European Parliament Asks Sauerbrey to Reconsider

Tyler LePard

The European Parliament is asking U.S. Assistant Secretary of State Ellen Sauerbrey to reconsider attending the World Congress of Families next month because speakers' views are out of step with the European Charter of Fundamental Rights.

Opposition to contraception? Check. Calling homosexuals "perverts"? Of course. Fighting immigration? You betcha. But this is not just the usual roundup of opponents to sexual and reproductive health & rights—it's the World Congress of Families, a veritable who's who of the extremist right-wing movement. And a member of the Bush administration is attending in an official capacity: Assistant Secretary of State Ellen R. Sauerbrey.

Americans should be embarrassed that a prominent government official is committing such a "diplomatic faux pas." Members of the European Parliament have asked Sauerbrey to reconsider attending the conference in Poland next month, citing several speakers' positions that clash with the European Charter of Fundamental Rights.

Who is involved with the World Congress of Families, you ask?

  • Wade Horn is still on the list as a speaker—he's the former Assistant Secretary for Children and Families at the U.S. Department of Health and Human Services.

  • Roman Catholic Cardinal Alfonso Lopez Trujillo, head of the Pontifical Council for the Family—he states that condoms don't protect against HIV and that safe sex campaigns lead to an increase in sexual promiscuity. (Reality check.)

  • Fr.
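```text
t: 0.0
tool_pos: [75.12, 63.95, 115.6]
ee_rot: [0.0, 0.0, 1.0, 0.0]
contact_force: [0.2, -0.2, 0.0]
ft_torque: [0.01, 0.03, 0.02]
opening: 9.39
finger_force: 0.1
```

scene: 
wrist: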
Thomas Euteneuer, president of Human Life International—he was also a speaker at CINTA and represents an extreme organization that sees sniper attacks on doctors who perform abortions as a "superb tactic."

  • Stephen Mosher, president of the Population Research Institute—whose weekly briefing this week defends PRI's statement that Muslim immigrants are contributing to European countries' "demographic suicide."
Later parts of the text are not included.